EXERCISE DIRECTIONS :: Transcribe all of the data exactly. Omit the pictures. Write them as strings in a JSON array, leaving out blank lines.

PROVIDED MATERIAL ::
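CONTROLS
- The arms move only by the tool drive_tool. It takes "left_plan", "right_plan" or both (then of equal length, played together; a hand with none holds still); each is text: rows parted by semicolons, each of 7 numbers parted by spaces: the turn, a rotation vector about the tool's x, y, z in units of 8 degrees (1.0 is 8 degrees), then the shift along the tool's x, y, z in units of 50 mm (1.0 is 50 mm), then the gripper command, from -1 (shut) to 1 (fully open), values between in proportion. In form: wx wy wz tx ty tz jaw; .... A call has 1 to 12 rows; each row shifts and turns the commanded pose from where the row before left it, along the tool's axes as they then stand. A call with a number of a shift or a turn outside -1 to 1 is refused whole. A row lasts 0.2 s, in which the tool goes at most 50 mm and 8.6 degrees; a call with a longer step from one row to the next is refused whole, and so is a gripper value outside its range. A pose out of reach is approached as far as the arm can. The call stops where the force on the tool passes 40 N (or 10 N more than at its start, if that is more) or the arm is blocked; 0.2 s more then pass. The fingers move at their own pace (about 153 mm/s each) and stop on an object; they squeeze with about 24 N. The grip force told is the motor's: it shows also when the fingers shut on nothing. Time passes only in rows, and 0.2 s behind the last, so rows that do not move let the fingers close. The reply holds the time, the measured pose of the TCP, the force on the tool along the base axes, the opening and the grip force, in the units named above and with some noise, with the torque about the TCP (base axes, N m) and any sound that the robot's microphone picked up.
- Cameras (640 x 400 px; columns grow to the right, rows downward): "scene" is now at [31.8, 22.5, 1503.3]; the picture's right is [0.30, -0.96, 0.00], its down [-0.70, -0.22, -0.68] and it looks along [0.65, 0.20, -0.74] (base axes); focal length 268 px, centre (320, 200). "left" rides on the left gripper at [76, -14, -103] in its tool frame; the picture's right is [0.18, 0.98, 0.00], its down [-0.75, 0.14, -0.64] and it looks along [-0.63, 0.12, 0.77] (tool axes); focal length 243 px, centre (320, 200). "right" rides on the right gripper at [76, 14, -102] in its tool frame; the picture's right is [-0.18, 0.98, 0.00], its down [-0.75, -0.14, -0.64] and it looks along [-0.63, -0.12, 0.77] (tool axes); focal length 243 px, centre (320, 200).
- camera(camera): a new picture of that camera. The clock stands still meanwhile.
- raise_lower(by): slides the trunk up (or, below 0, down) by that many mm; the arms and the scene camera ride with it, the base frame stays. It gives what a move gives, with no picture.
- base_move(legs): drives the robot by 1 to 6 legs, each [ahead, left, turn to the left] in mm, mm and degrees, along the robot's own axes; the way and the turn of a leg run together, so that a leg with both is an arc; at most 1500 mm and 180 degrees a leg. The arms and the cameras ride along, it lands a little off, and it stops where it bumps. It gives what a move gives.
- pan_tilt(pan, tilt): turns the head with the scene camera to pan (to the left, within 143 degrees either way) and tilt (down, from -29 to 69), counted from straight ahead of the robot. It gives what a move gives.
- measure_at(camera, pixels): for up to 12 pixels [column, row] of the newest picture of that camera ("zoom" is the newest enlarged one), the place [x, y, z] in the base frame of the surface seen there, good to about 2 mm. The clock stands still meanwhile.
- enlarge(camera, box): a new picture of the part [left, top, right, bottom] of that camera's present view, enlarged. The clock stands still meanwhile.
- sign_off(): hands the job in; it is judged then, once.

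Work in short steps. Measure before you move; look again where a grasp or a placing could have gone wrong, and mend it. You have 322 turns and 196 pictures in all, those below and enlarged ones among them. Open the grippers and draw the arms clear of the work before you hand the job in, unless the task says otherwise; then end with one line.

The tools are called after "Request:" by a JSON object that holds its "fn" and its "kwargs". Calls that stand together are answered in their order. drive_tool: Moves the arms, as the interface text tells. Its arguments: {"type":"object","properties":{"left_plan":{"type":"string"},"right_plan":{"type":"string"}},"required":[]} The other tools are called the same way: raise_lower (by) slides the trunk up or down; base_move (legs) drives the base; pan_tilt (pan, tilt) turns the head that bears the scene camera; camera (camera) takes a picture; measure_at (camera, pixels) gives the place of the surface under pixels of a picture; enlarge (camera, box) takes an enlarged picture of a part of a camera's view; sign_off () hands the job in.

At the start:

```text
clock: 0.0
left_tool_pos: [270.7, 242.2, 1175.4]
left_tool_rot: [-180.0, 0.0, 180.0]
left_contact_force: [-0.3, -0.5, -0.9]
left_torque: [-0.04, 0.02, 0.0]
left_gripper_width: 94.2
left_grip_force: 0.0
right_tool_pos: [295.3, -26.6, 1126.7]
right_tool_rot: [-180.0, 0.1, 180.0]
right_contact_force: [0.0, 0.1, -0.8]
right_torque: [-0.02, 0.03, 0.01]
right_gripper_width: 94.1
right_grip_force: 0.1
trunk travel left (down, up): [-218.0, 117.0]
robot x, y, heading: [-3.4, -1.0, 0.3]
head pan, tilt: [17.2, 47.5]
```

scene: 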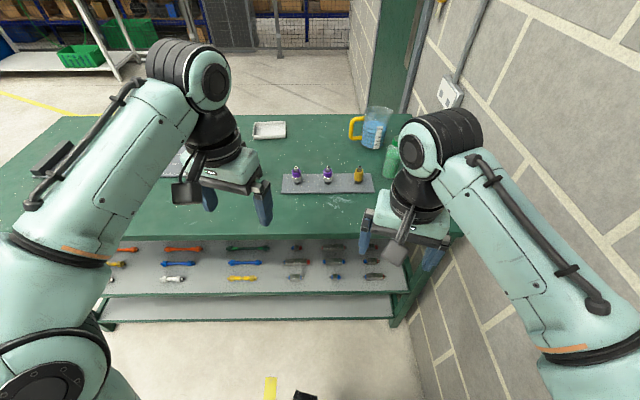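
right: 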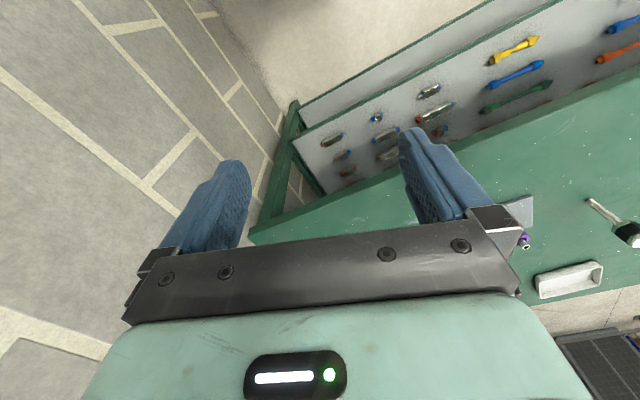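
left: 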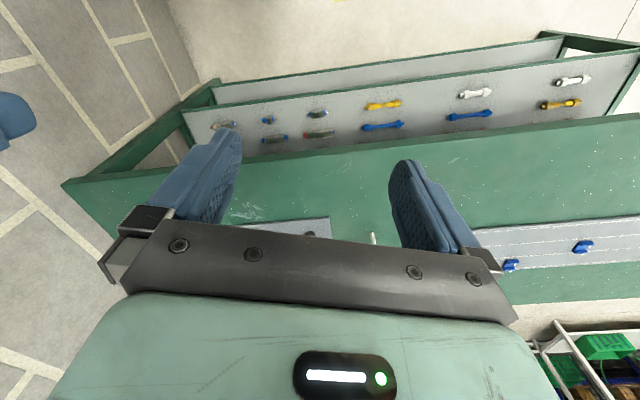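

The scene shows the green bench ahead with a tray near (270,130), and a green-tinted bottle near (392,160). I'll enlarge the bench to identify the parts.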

SOLVED EXERCISE ::
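[
  "CONTROLS",
  "- The arms move only by the tool drive_tool. It takes \"left_plan\", \"right_plan\" or both (then of equal length, played together; a hand with none holds still); each is text: rows parted by semicolons, each of 7 numbers parted by spaces: the turn, a rotation vector about the tool's x, y, z in units of 8 degrees (1.0 is 8 degrees), then the shift along the tool's x, y, z in units of 50 mm (1.0 is 50 mm), then the gripper command, from -1 (shut) to 1 (fully open), values between in proportion. In form: wx wy wz tx ty tz jaw; .... A call has 1 to 12 rows; each row shifts and turns the commanded pose from where the row before left it, along the tool's axes as they then stand. A call with a number of a shift or a turn outside -1 to 1 is refused whole. A row lasts 0.2 s, in which the tool goes at most 50 mm and 8.6 degrees; a call with a longer step from one row to the next is refused whole, and so is a gripper value outside its range. A pose out of reach is approached as far as the arm can. The call stops where the force on the tool passes 40 N (or 10 N more than at its start, if that is more) or the arm is blocked; 0.2 s more then pass. The fingers move at their own pace (about 153 mm/s each) and stop on an object; they squeeze with about 24 N. The grip force told is the motor's: it shows also when the fingers shut on nothing. Time passes only in rows, and 0.2 s behind the last, so rows that do not move let the fingers close. The reply holds the time, the measured pose of the TCP, the force on the tool along the base axes, the opening and the grip force, in the units named above and with some noise, with the torque about the TCP (base axes, N m) and any sound that the robot's microphone picked up.",
  "- Cameras (640 x 400 px; columns grow to the right, rows downward): \"scene\" is now at [31.8, 22.5, 1503.3]; the picture's right is [0.30, -0.96, 0.00], its down [-0.70, -0.22, -0.68] and it looks along [0.65, 0.20, -0.74] (base axes); focal length 268 px, centre (320, 200). \"left\" rides on the left gripper at [76, -14, -103] in its tool frame; the picture's right is [0.18, 0.98, 0.00], its down [-0.75, 0.14, -0.64] and it looks along [-0.63, 0.12, 0.77] (tool axes); focal length 243 px, centre (320, 200). \"right\" rides on the right gripper at [76, 14, -102] in its tool frame; the picture's right is [-0.18, 0.98, 0.00], its down [-0.75, -0.14, -0.64] and it looks along [-0.63, -0.12, 0.77] (tool axes); focal length 243 px, centre (320, 200).",
  "- camera(camera): a new picture of that camera. The clock stands still meanwhile.",
  "- raise_lower(by): slides the trunk up (or, below 0, down) by that many mm; the arms and the scene camera ride with it, the base frame stays. It gives what a move gives, with no picture.",
  "- base_move(legs): drives the robot by 1 to 6 legs, each [ahead, left, turn to the left] in mm, mm and degrees, along the robot's own axes; the way and the turn of a leg run together, so that a leg with both is an arc; at most 1500 mm and 180 degrees a leg. The arms and the cameras ride along, it lands a little off, and it stops where it bumps. It gives what a move gives.",
  "- pan_tilt(pan, tilt): turns the head with the scene camera to pan (to the left, within 143 degrees either way) and tilt (down, from -29 to 69), counted from straight ahead of the robot. It gives what a move gives.",
  "- measure_at(camera, pixels): for up to 12 pixels [column, row] of the newest picture of that camera (\"zoom\" is the newest enlarged one), the place [x, y, z] in the base frame of the surface seen there, good to about 2 mm. The clock stands still meanwhile.",
  "- enlarge(camera, box): a new picture of the part [left, top, right, bottom] of that camera's present view, enlarged. The clock stands still meanwhile.",
  "- sign_off(): hands the job in; it is judged then, once.",
  "Work in short steps. Measure before you move; look again where a grasp or a placing could have gone wrong, and mend it. You have 322 turns and 196 pictures in all, those below and enlarged ones among them. Open the grippers and draw the arms clear of the work before you hand the job in, unless the task says otherwise; then end with one line.",
  "The tools are called after \"Request:\" by a JSON object that holds its \"fn\" and its \"kwargs\". Calls that stand together are answered in their order. drive_tool: Moves the arms, as the interface text tells. Its arguments: {\"type\":\"object\",\"properties\":{\"left_plan\":{\"type\":\"string\"},\"right_plan\":{\"type\":\"string\"}},\"required\":[]} The other tools are called the same way: raise_lower (by) slides the trunk up or down; base_move (legs) drives the base; pan_tilt (pan, tilt) turns the head that bears the scene camera; camera (camera) takes a picture; measure_at (camera, pixels) gives the place of the surface under pixels of a picture; enlarge (camera, box) takes an enlarged picture of a part of a camera's view; sign_off () hands the job in.",
  "At the start:",
  "```text",
  "clock: 0.0",
  "left_tool_pos: [270.7, 242.2, 1175.4]",
  "left_tool_rot: [-180.0, 0.0, 180.0]",
  "left_contact_force: [-0.3, -0.5, -0.9]",
  "left_torque: [-0.04, 0.02, 0.0]",
  "left_gripper_width: 94.2",
  "left_grip_force: 0.0",
  "right_tool_pos: [295.3, -26.6, 1126.7]",
  "right_tool_rot: [-180.0, 0.1, 180.0]",
  "right_contact_force: [0.0, 0.1, -0.8]",
  "right_torque: [-0.02, 0.03, 0.01]",
  "right_gripper_width: 94.1",
  "right_grip_force: 0.1",
  "trunk travel left (down, up): [-218.0, 117.0]",
  "robot x, y, heading: [-3.4, -1.0, 0.3]",
  "head pan, tilt: [17.2, 47.5]",
  "```",
  "scene: ",
  "right: ",
  "left: ",
  "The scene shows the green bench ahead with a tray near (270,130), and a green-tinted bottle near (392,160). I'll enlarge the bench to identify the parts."
]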